Other than those two thoughts, there is nothing that, in my mind, that could lead one to think mom had anything to do with this. All the family's talk about abduction now is just "wishful thinking" (if you could call it that...). And, I think that mom's bland response to the notion of kidnapping is bc she was there and she knows deep down her baby is gone. She will have to live the rest of her life with the knowledge that her actions caused her baby's death. And, as another mom, that breaks my heart, bc while what she did is not something I think I would do, I am sure I have done other stupid things while parenting, any one of which could have lasting effects.

All jmo...


Your post is beautifully written. Have posted my feelings already so no need to repeat. But do want to say that no matter how one feels about Allison Hammond, please lets keep this thread alive through the summer months. Either by opinion or just a bump. And perhaps spread the word of Caleigh re clothes worn etc to friends and family...anyone that may be hitting the coastline this summer.
 



This makes ALL the sense in the world, to believe the tiny child was pulled out to sea:
(thanks for posting it Mipato)


The outgoing tide at Saratoga Creek was strong that day. On Wednesday, State Police put a floatation device in the creek at about the same place Caleigh may have fallen in. The water there is three feet deep. A 200 pound diver followed the float and in only fifteen minutes that strong current pushed the float and the diver out past Saratoga Point.
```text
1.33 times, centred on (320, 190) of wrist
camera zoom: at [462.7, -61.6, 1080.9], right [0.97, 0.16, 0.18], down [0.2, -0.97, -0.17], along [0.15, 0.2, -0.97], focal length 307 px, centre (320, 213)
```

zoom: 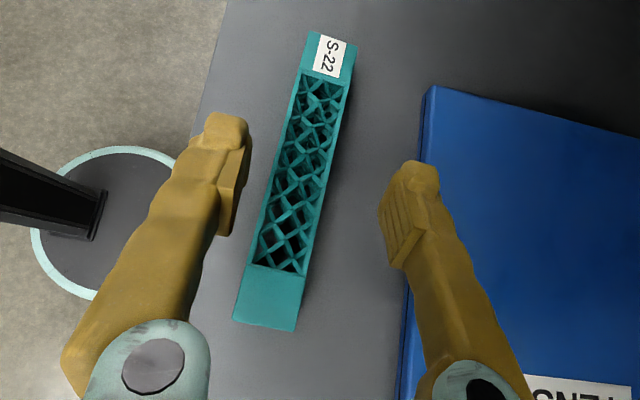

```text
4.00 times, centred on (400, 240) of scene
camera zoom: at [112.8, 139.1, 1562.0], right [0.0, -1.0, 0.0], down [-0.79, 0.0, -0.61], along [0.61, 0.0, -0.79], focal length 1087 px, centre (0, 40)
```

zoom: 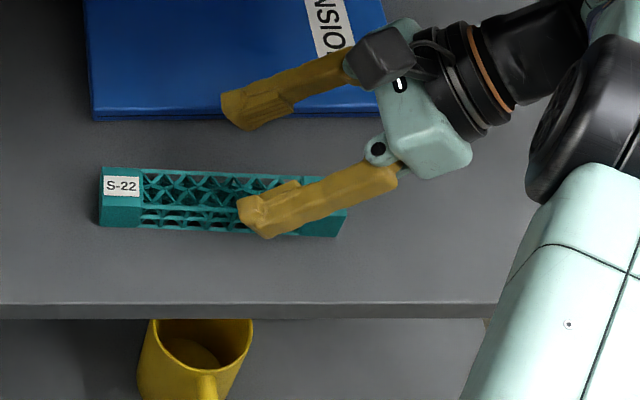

In just a few more minutes another current pushed the float out toward Milk Island and open water where a more powerful current, nicknamed the bowling alley by fisherman, carried it out to sea.

State Police divers searched the area and have turned up no sign of little Caleigh. Sources tell FOX 25's Bob Ward the search re-affirmed the powerful pull of the currents in the area where Caleigh Harrison vanished.

In the 10 minutes from the time where Caleigh was seen to the time someone called 911, Caleigh could have already been far out to sea.

Mass. State Police say in all of their interviews, no one has reported seeing any cars quickly leaving the area.